Dr. Harold Bilsky, son #1, had liked Yiddishe Cup. Harold had grown up with my dad on Kinsman Road. Harold wouldn’t be at the gig. He died in 2007. Leo, son #2, wouldn’t be there either. He died in 1998. I asked Scott, “What about the banker?”
“That’s my grandfather Marvin,” Scott said. “He’ll be there.” Marvin is 90.
At the gig, I talked to Marvin during our breaks. He told me, “Everything I ever did began with a B — baker, banker and builder. Plus brewer.”
That “brewer” part was news to me — Bilsky a brewski?
“My father bought Cleveland-Sandusky Brewing in 1955,” Marvin said. “There were very few Jews involved in the brewing business then. In the 1960s, Israel came to us for brewing tips and equipment.”
Marvin said there were only four other Cleveland breweries in the 1950s: Carling’s from Canada (“very nice people”); Standard Brewing; Erin Brew, Irish; Leisy’s, German; and Pilsener’s P.O.C., Czech. Bilsky’s brewery bottled Gold Bond beer and Olde Timers Ale.
“We all used to meet on Mondays. I didn’t have any trouble with anybody,” Marvin said.
The last local brewery in town was Carling, which closed in 1984. National breweries killed off the locals.
My father never taught me about brewskis. He rarely drank; it would have interfered with his worrying. (Old Jewish joke.) I knew about Carling’s from old Cleveland Indians’ radio ads. “Hey, Mabel, Black Label . . . Carling Black Label beer.”
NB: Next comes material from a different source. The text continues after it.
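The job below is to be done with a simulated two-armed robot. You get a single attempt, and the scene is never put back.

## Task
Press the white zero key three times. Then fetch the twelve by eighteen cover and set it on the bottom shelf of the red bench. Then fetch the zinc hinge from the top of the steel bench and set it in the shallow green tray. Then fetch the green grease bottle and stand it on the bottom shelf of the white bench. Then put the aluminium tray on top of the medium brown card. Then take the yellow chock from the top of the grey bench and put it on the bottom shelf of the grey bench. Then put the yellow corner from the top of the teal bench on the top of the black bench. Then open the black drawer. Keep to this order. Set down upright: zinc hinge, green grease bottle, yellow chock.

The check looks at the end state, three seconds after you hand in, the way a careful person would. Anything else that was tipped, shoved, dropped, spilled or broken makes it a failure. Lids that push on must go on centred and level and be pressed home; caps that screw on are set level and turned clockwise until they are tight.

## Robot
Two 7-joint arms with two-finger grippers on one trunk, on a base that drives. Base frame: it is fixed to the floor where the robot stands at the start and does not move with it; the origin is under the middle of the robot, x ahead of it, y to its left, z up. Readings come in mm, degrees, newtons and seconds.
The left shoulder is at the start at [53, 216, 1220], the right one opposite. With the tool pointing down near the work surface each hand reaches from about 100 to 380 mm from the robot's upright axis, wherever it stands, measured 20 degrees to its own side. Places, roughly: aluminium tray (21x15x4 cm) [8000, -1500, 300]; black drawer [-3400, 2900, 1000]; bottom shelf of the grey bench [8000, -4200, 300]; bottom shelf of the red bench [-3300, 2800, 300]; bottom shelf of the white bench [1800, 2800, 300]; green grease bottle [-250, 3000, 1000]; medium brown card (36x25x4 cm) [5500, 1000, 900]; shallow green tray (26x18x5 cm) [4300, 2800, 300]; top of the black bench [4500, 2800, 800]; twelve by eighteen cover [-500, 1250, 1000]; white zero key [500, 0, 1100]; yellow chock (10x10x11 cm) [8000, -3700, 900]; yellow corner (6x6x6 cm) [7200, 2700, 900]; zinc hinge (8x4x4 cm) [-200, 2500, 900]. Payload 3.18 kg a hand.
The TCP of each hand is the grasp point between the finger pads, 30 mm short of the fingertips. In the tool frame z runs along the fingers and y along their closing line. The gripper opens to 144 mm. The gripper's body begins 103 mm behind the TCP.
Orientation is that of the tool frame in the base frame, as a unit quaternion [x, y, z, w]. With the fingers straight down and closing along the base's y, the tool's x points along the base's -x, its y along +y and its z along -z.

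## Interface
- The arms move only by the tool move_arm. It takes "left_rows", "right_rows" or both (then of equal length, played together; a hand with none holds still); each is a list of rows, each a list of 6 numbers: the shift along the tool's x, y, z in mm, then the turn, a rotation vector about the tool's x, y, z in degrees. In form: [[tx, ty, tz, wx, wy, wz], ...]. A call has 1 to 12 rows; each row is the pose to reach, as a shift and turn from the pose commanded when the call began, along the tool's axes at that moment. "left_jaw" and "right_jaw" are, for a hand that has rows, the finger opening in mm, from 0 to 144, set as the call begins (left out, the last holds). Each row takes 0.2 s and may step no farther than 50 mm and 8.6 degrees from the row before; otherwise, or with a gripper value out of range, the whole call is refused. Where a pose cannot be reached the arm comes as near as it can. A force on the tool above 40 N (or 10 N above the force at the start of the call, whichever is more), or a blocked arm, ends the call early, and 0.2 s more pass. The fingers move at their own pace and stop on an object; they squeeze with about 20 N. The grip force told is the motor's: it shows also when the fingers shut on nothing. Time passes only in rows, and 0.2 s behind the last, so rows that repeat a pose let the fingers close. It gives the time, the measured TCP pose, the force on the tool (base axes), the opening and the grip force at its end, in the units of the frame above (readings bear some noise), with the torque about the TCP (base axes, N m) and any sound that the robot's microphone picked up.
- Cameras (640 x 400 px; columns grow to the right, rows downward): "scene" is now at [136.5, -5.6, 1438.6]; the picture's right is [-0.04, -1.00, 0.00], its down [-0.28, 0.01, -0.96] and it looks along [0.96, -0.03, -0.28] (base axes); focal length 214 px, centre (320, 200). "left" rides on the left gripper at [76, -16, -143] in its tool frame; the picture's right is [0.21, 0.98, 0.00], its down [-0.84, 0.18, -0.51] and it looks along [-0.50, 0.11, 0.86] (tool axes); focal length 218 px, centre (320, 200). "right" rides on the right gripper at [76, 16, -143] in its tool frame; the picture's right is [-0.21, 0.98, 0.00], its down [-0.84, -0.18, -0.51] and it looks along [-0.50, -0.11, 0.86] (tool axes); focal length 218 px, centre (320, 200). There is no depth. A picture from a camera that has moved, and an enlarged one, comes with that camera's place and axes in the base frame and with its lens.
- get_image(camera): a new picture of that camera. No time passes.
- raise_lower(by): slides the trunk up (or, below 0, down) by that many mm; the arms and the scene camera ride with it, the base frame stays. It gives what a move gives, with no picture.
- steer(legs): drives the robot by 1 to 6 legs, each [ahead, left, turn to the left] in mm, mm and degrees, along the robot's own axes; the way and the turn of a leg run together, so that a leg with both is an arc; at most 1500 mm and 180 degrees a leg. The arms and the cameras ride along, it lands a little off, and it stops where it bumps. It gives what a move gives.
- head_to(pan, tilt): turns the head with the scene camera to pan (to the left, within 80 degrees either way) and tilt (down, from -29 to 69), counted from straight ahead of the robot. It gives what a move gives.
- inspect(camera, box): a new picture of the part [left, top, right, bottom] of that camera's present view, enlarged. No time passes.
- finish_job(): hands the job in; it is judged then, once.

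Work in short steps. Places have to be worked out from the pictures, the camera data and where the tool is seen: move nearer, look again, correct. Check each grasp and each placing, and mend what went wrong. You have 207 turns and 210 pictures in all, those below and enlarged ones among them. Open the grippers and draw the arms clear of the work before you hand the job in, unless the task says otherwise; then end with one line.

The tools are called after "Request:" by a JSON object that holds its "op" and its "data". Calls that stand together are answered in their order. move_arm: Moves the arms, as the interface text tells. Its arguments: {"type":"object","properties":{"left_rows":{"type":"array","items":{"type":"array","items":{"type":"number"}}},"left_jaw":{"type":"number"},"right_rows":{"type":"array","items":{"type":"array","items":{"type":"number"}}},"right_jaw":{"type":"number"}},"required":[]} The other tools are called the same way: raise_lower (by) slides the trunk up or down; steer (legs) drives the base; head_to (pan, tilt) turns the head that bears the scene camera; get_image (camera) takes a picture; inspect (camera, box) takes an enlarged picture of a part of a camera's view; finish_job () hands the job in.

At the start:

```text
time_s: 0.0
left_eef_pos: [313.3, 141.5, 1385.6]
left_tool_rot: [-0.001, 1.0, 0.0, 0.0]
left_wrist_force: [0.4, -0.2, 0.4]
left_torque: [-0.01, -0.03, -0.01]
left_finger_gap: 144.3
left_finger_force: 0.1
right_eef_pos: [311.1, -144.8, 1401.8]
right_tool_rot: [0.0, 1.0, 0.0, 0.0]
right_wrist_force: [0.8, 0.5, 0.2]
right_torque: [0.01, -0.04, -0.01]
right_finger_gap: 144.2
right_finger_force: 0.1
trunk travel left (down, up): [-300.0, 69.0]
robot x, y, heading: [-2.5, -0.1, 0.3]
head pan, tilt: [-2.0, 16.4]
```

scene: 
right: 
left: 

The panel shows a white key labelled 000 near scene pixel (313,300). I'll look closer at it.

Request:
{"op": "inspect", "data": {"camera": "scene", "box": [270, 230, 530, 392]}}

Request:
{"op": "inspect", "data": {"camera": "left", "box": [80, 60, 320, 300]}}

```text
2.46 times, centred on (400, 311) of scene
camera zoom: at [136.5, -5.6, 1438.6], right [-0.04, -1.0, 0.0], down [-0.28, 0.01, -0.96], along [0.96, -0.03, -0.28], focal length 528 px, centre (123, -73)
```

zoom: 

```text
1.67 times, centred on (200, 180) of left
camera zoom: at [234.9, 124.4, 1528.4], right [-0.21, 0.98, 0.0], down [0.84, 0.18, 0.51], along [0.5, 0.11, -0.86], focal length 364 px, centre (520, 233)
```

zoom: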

Bilsky’s brewery was just a blip in the Bilsky biz history. The Bilsky business was Bilsky’s Bakery, which had started on Kinsman and moved to Cedar Center in 1948.
Who invented the Cleveland coconut bar?
That was the question I should have asked Marvin. My dad had loved coconut bars (and halvah). I should have asked.
Marvin was in the phone book . . . .
“Marvin, this is Bert Stratton from Yiddishe Cup, the klezmer band.”
“Thank you for the concert yesterday. You did as well as you could,” he said. “No, seriously, we enjoyed it! To answer your question, I’ve always said my father invited the coconut bar, but — and I have to tell you this — I went to Sydney, Australia, and I went down into the subway there. They have a small subway system. They had coconut bars down there! They didn’t call them coconut bars. [Australians call them lamingtons, says Google.] Where did they get them? Maybe from England. Australia used to be part of England.”
“Marvin, I have a friend, my age — his grandfather was Kritzer’s Bakery on Kinsman – my friend says his grandfather invented the coconut bar.”
“It was my father!” Marvin said, laughing. “Who knows.”
I called my cousin George Becker, whose father had owned Heights Baking on Coventry. George said his father didn’t invented the coconut bar.
Yippee, one less Coconut Bar King to contend with.
Former Clevelander Scott Raab wrote in Esquire (July 2002): “Ask for coconut bars in any Jewish bakery from New Jersey to Los Angeles and you’ll get some version of this: ‘So, you’re from Cleveland . . . We don’t have ‘em.’”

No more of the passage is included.